■ INSTRUCTIONS FOR THE TASK ■
Count how many lines have the word "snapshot" in them. Reply with that number by itself.

■ INFORMATION SHOWN ■

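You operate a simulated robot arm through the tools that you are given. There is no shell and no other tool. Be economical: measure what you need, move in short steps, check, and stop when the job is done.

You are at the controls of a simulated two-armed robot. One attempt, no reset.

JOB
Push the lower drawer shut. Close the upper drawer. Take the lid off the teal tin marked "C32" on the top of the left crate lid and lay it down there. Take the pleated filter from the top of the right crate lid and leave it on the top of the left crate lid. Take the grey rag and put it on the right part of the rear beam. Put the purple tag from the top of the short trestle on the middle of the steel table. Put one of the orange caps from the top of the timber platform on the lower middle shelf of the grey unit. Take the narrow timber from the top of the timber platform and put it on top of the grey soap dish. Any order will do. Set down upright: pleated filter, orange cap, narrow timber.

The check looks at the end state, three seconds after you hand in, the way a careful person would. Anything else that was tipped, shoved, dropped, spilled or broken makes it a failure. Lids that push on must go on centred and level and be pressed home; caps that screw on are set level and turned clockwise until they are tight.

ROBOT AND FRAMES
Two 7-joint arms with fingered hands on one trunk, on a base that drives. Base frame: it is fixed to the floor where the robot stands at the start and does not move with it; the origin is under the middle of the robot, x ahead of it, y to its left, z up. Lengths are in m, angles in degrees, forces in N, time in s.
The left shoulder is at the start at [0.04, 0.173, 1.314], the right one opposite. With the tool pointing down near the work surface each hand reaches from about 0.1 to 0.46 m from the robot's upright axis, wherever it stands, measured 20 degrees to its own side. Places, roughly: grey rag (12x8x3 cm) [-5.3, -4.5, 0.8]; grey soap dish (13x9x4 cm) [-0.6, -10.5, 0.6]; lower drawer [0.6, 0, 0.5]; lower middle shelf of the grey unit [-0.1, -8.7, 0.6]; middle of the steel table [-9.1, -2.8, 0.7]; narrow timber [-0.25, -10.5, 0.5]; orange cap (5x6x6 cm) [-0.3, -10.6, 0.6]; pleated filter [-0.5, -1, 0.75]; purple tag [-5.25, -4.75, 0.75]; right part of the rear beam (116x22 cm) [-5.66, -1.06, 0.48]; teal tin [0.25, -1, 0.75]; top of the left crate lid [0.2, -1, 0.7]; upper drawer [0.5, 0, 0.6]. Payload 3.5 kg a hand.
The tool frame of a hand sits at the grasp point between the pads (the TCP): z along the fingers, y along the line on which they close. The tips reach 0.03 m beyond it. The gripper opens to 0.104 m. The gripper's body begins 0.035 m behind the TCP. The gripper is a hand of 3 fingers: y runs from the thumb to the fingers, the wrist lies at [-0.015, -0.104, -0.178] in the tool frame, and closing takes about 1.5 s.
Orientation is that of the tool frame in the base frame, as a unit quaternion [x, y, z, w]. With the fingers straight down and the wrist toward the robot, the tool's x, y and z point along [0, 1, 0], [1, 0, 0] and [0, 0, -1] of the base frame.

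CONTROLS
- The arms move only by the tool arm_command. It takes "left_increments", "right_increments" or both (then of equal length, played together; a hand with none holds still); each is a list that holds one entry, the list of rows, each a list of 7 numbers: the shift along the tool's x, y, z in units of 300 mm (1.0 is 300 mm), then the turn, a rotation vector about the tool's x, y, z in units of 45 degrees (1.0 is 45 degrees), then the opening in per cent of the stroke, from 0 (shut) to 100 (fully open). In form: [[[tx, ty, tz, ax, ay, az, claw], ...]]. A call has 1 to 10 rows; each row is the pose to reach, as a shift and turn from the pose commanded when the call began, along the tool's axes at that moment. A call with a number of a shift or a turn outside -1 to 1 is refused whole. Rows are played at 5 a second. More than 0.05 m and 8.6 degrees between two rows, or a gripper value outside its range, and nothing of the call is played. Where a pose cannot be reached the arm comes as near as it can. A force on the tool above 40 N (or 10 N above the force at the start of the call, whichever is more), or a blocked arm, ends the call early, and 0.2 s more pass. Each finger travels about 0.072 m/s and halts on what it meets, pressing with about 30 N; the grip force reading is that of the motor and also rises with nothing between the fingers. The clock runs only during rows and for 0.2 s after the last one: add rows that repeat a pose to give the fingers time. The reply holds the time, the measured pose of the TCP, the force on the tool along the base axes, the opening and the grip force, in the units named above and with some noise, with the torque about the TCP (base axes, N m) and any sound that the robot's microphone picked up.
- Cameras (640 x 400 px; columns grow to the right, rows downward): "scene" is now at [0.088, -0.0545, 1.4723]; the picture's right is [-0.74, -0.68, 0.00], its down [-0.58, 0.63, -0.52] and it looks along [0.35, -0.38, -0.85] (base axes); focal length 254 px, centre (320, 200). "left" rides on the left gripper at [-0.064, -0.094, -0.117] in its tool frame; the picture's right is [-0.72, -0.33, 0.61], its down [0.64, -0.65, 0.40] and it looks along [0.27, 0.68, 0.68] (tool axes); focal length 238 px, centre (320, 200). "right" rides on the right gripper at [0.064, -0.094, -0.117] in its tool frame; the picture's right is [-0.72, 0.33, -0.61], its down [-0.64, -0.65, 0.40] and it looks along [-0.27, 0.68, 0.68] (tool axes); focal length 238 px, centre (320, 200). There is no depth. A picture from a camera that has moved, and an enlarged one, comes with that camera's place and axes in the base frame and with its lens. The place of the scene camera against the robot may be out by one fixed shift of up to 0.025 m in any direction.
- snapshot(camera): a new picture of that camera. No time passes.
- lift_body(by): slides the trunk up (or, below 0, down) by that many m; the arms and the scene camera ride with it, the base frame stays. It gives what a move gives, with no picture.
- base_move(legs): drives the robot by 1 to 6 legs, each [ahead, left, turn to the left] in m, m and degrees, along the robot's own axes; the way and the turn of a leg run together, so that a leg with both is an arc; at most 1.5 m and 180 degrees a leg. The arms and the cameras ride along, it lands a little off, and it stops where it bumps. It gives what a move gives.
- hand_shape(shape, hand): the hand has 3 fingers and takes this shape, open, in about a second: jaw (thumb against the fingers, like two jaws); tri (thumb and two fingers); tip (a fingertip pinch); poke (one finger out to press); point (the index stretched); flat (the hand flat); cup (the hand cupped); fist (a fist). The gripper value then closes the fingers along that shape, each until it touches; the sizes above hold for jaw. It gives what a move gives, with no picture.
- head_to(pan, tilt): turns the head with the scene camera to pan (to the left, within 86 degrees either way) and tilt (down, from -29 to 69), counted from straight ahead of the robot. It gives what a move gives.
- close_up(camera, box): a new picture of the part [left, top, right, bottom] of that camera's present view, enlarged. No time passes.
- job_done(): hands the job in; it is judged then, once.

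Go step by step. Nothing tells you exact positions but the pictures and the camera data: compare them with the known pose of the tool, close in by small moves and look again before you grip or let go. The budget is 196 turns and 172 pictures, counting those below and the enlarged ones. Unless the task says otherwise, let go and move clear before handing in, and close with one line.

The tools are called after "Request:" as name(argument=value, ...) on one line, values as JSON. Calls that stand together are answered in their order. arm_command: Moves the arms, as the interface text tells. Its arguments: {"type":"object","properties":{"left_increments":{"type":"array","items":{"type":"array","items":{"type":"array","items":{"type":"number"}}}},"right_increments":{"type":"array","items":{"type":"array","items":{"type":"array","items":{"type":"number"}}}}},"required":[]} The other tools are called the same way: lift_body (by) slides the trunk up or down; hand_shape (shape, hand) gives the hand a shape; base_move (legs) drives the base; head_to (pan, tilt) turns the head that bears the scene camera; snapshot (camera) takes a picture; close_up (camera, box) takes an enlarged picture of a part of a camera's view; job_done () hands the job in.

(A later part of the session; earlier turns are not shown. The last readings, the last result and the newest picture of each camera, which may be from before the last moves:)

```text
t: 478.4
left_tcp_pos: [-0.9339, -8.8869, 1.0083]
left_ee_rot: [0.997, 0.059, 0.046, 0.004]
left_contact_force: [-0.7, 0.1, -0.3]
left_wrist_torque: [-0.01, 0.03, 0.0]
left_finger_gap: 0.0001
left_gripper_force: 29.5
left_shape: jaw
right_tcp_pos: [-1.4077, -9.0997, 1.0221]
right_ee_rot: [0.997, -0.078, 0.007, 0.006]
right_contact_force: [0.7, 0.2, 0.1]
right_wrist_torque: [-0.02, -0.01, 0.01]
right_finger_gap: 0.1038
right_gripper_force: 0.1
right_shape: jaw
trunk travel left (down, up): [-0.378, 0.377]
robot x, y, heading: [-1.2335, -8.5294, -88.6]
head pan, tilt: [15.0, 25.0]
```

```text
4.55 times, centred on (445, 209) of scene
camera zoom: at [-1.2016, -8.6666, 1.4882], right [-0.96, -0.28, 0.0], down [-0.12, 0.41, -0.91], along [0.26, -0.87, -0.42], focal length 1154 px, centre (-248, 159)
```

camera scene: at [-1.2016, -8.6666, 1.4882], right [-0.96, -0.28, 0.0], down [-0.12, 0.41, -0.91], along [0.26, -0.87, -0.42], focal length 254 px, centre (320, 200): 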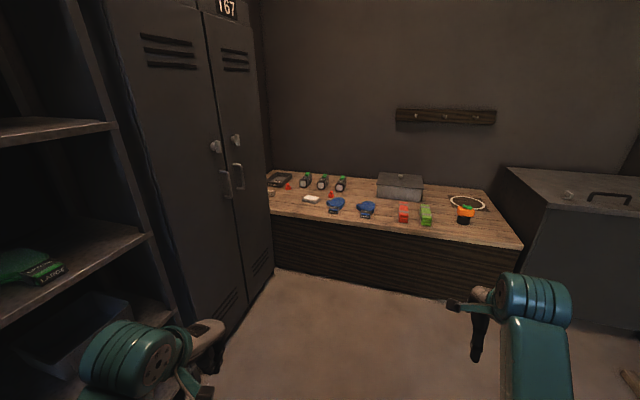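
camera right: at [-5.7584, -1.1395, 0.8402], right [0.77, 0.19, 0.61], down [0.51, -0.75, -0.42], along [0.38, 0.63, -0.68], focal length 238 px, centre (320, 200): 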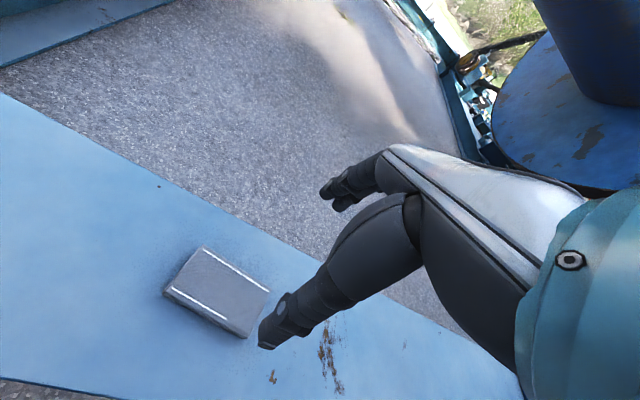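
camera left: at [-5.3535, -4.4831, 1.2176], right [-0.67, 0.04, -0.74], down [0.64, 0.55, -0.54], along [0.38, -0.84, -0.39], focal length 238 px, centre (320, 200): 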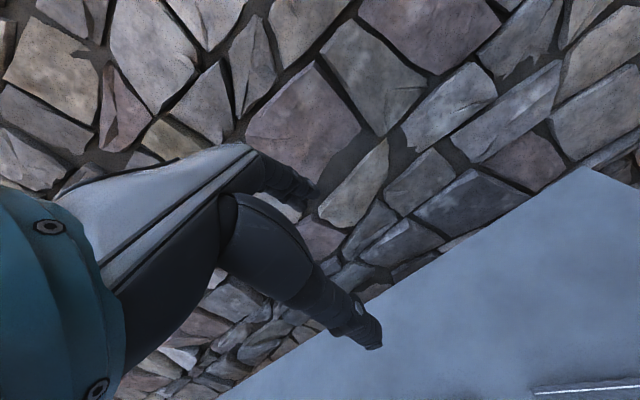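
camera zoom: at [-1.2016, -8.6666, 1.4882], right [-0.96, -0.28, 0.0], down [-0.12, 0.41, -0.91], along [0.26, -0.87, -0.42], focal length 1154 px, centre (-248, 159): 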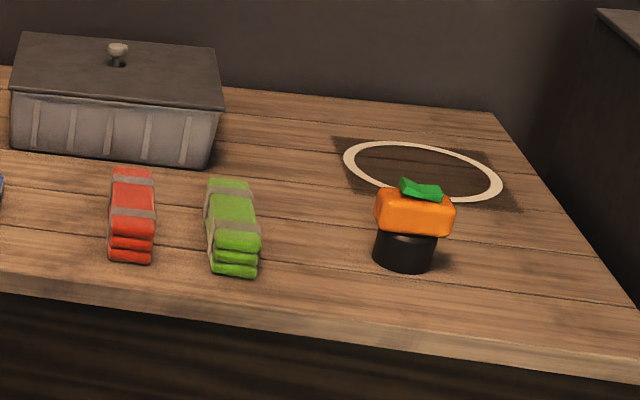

■ TASK SOLUTION ■
2